READ: Spider-Man remains one of the most iconic superheroes because of his relatability.

Originally depicted as another “popular rich kid” movie house, Toomes’ connection to Liz turns it into a manifestation of the owner’s contradicting identity. In the vein of Walter White, Toomes uses his former blue-collar status to justify shady actions and accumulation of wealth.


This combination of sympathy and hypocrisy adds to the complexities of HOMECOMING’s Spider-Man/ Vulture dynamic. Both characters want to stick up for “the little guy” and genuinely care for their families when not in costume. However, unlike Peter and his powers, Toomes’ crimes and actions are ultimately done for selfish means.

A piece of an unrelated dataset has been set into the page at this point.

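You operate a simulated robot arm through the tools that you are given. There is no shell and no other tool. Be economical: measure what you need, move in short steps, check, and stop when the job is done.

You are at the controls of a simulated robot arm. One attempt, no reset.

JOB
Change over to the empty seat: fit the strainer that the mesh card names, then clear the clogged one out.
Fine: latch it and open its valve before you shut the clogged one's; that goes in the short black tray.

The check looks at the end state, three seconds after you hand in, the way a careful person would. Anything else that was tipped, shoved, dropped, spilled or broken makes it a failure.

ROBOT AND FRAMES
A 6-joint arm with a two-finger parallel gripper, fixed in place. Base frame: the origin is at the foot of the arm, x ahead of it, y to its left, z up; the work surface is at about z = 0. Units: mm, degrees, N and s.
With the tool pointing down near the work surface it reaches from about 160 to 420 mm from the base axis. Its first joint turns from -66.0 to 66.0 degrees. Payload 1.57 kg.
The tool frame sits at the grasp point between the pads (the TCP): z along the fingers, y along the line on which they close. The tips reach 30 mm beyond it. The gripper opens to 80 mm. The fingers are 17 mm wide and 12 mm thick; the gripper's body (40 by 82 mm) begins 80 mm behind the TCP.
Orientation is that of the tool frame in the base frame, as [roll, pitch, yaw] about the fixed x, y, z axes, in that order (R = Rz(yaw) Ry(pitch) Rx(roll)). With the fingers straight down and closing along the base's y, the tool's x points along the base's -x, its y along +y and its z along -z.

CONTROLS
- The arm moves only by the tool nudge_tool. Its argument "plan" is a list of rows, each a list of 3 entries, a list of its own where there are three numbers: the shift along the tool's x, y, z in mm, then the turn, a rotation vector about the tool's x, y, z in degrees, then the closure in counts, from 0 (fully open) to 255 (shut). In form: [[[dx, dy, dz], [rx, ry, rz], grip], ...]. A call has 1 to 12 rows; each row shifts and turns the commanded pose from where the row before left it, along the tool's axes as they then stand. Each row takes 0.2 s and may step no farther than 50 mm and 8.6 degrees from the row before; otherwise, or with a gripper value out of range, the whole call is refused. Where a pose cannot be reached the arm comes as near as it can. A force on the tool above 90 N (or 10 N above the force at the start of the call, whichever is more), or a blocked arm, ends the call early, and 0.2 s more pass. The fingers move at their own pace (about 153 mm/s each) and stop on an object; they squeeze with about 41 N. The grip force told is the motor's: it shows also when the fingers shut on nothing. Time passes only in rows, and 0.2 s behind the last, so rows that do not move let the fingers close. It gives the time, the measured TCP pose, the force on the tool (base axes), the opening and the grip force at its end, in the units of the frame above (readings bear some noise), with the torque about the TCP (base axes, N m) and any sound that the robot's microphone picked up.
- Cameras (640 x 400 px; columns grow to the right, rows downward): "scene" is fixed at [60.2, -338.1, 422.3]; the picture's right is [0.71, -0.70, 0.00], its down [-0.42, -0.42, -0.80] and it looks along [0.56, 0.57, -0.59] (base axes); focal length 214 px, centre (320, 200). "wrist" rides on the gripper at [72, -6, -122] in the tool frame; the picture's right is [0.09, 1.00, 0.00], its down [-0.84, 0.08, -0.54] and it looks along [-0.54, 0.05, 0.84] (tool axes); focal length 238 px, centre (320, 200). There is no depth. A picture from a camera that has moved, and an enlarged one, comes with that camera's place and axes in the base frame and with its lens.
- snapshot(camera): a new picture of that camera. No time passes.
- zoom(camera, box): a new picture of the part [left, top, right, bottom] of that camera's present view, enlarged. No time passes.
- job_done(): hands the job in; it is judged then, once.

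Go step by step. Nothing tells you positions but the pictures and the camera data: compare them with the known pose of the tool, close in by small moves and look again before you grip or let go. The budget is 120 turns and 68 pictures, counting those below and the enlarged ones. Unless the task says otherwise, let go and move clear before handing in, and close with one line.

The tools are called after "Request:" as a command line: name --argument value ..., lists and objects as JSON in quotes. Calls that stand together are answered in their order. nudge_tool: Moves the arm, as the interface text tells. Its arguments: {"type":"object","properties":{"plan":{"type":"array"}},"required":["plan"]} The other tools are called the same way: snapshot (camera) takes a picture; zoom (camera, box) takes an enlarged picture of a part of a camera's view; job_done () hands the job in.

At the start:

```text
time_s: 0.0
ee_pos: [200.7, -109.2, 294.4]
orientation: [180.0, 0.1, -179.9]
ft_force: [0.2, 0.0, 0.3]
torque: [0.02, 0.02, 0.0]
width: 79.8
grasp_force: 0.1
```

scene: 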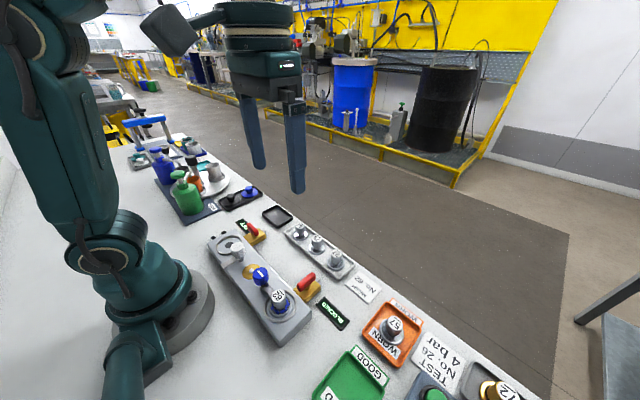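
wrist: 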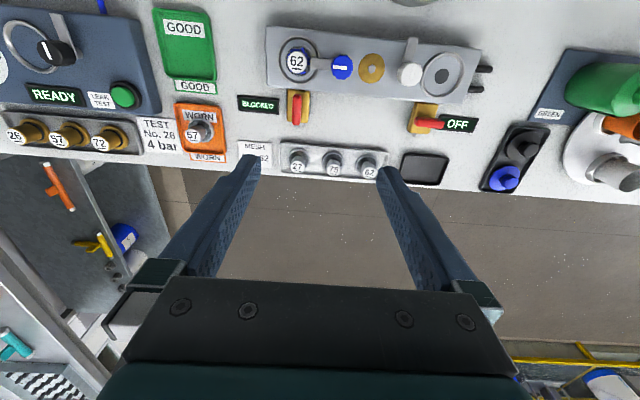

He attempts to make an American Dream-inspired lifestyle at the cost of other people, an act he formerly experienced at the film’s start. Where Spider-Man seeks to stop Toomes/Vulture’s operations to prevent others from harm, the antagonist continues them nevertheless because, in his mind, he was the one originally wronged by society.

“An Everyman Villain”

SPIDER-MAN: HOMECOMING’s Vulture ranks as one of Marvel’s best movie villains because there are multiple layers to his character. His motives come from a place that audiences can sympathize with, yet ultimately cause conflict for the hero.

These goals are by no means world threatening, but they hit on a personal scale that forces Peter Parker to make tough choices. In other words, the Vulture is a great MCU villain because unlike previous underdeveloped bad guys, he feels the most human.